All in all it was the most excellent holiday I have been on in ages, though. Berlin is fantastic.
7 comments:
I'm glad that you are back. I missed reading your blog!
Tina
P.S. I love your new umbrella...
Hello gorgeous :) its Duncan. Thought id actually leave a message to let you know i read your blog :)ive been to Paris and back (already) with work (for a month) and its looking likely i'll be there for 6months at some point.... so i can head your way and see why you complain so much ;) xxD
Berlin IS fantastic. Bit crowded on Alexanderplatz at new years eve though.
Did you get to visit the Stasi museum then?
Who would have thought I could read such a long story/whinge-fest about a trip to Berlin and learn absolutely nothing about the city. Except that Knut lives there.
Did you understand the bogans, or did Reto have to translate?

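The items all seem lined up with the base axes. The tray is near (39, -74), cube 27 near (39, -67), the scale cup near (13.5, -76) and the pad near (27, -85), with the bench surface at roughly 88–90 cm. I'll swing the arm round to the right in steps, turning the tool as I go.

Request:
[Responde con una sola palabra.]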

Inland Empire sounds super-crap. 45% of IMDB voters gave it 10/10, but they were probably huge David Lynch fans to start with.
Sadly no, we didn't go to the Stasi museum. We hardly went to any museums, really, because those we did go to (like the Pergamon museum, which is huge, and Sachsenhausen (former concentration camp and miles from anywhere)) took absolutely ages to look around. The Stasi museum was on our list, but it was relegated to the "next time" pile in the end.
The bogan commenters were pretty easily understood because they didn't really speak in whole sentences. In general I got the gist of what the rest of the commenters were saying, but Reto provided the fine details.
Pity, but those you visited DO sound cool too.
I'll have to upload some of my photos from the Stasi museum soon then.